• _Source_
------
As Aubert has pointed out, both law and social science are concerned with social interaction: with rights and expectations, with obligations and sanctions, and with predictability (Aubert 1963). But the same terms are used for different purposes. The lawyer uses a normative framework; she gives directions to her client and expects action to follow. The social scientist, on the other hand, observes and describes, seeking to identify and to explain patterns of behavior. The lawyer interested in family work is often concerned with how people behave in family settings, as well as with the strict applications of legal rules. The social scientist who looks at family law is often policy aware and interested in the practical implications of the work, as well as in the theoretical analysis. The study and development of family law in many different societies, including Japan, Italy, France, the UK, the USA, Australia, and Poland has been imbued with collaboration between social scientists and lawyers (Murayama 1999, Ronfani 1991, Bastard and Cardia Voneche 1995, Commaille and Singley 1997, Maclean and Eekelaar 1998, Weitzman 1991, Funder 1996, Maclean and Kurczewski 1994). The result is a rich understanding of law in family life.
------
• _Your instructions_
Take up the source again after its last words.

• _Recorded information_
------
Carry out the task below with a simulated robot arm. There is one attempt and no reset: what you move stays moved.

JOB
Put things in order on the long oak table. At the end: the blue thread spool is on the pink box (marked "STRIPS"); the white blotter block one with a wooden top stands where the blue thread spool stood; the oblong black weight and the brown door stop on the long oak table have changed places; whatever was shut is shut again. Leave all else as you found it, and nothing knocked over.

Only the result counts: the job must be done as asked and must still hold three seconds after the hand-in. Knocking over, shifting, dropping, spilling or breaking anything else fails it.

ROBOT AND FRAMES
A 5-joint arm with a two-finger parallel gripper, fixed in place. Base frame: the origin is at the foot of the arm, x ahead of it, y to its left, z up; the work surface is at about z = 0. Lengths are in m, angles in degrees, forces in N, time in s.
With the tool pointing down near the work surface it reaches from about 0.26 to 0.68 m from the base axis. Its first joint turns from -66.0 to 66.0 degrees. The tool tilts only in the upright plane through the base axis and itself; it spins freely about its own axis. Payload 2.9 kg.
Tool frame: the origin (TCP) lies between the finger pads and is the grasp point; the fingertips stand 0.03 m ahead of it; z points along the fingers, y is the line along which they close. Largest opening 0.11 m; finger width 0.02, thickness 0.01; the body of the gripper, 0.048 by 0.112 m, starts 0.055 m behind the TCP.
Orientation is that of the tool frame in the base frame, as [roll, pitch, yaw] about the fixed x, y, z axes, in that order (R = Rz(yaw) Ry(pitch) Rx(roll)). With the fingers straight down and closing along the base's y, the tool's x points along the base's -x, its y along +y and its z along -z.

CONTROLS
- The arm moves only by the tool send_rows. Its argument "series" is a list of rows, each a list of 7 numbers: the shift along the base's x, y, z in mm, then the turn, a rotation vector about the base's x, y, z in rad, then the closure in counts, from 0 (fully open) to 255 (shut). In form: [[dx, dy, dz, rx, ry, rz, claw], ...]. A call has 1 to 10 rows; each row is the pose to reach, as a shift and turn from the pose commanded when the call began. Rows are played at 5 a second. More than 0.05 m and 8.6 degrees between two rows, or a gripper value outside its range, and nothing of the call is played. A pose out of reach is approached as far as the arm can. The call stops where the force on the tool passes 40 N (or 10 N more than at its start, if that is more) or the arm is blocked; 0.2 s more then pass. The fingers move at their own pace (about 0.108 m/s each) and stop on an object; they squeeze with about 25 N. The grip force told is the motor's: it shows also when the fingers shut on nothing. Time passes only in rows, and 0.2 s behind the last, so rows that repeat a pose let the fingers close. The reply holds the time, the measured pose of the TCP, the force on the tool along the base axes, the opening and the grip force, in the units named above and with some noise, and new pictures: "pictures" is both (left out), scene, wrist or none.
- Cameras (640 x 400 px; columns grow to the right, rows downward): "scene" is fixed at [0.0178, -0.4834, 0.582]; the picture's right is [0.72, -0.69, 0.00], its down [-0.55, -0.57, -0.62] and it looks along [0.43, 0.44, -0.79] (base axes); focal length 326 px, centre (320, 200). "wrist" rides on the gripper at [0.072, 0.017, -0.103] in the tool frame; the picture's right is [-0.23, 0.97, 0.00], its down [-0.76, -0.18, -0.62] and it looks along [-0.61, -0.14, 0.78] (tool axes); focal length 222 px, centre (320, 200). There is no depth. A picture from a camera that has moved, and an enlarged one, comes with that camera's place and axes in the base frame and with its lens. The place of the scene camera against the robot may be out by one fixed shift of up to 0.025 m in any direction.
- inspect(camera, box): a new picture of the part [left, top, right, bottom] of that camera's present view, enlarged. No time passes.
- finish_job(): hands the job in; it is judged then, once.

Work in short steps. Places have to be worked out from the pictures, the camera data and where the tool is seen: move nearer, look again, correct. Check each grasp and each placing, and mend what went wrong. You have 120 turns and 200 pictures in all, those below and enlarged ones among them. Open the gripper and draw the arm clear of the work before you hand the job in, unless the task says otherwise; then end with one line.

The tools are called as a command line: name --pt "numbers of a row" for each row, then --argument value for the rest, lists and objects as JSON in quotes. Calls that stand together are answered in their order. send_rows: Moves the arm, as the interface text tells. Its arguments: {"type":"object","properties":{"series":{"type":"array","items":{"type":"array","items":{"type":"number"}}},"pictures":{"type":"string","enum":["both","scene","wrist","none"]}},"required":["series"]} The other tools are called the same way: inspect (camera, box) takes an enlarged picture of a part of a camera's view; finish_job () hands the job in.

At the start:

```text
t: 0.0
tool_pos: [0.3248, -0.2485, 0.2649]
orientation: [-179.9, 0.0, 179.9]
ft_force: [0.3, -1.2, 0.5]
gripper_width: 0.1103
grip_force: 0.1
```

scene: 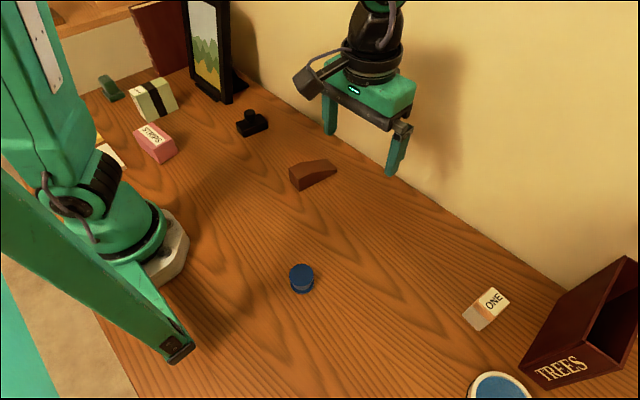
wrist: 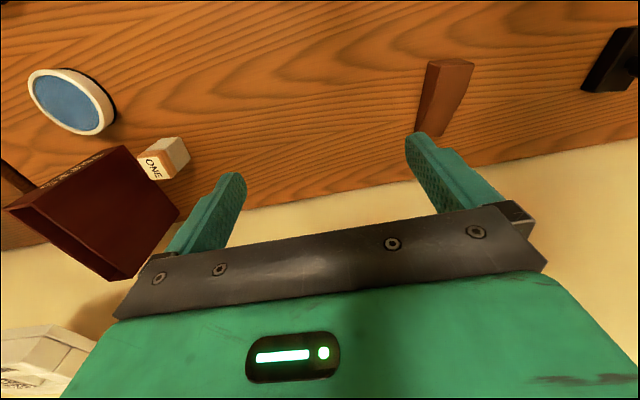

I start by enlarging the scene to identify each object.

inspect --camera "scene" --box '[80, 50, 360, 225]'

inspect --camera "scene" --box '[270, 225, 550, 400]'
------
• _Task result_
2. Families, Politics And The Law

What do we want from law in the context of family life—as opposed to business life, or economic life, or international relations?

The way we model our answer will depend on our view of the family, of the law, and of the state. Let us take three examples of the interweaving of politics, family life, and the law: an old fashioned liberal democracy, an old democracy emerging from totalitarian rule, and a new democracy emerging into a multicultural society. From these examples, we shall derive our models.

In the predominantly secular UK, discussion of the boundaries between the obligations of individuals to each other as individual citizens or as members of family groups (however these are defined) usually is couched in economic rather than in moral terms. In times of economic stringency, there is a tendency to retrench public spending and to stress the obligations of families to support their members, and also to extend the ties which carry a duty to support. For example, the obligations of parents who do not share a household with their children will be highlighted and enforced. Such moves are countered by the claims of weaker family members, usually women and children but also the older generation, to establish their right to call on the public purse as individuals, irrespective of their family relationships. In the UK, family forms have changed and diversified as a result, in part, of the increased opportunities to form separate households when housing became more widely available in the late 1960s and early 1970s. We have experienced a divorce explosion and a rise in cohabitation. More older people are forming separate households, more women are working despite limited child care, and more men are unemployed.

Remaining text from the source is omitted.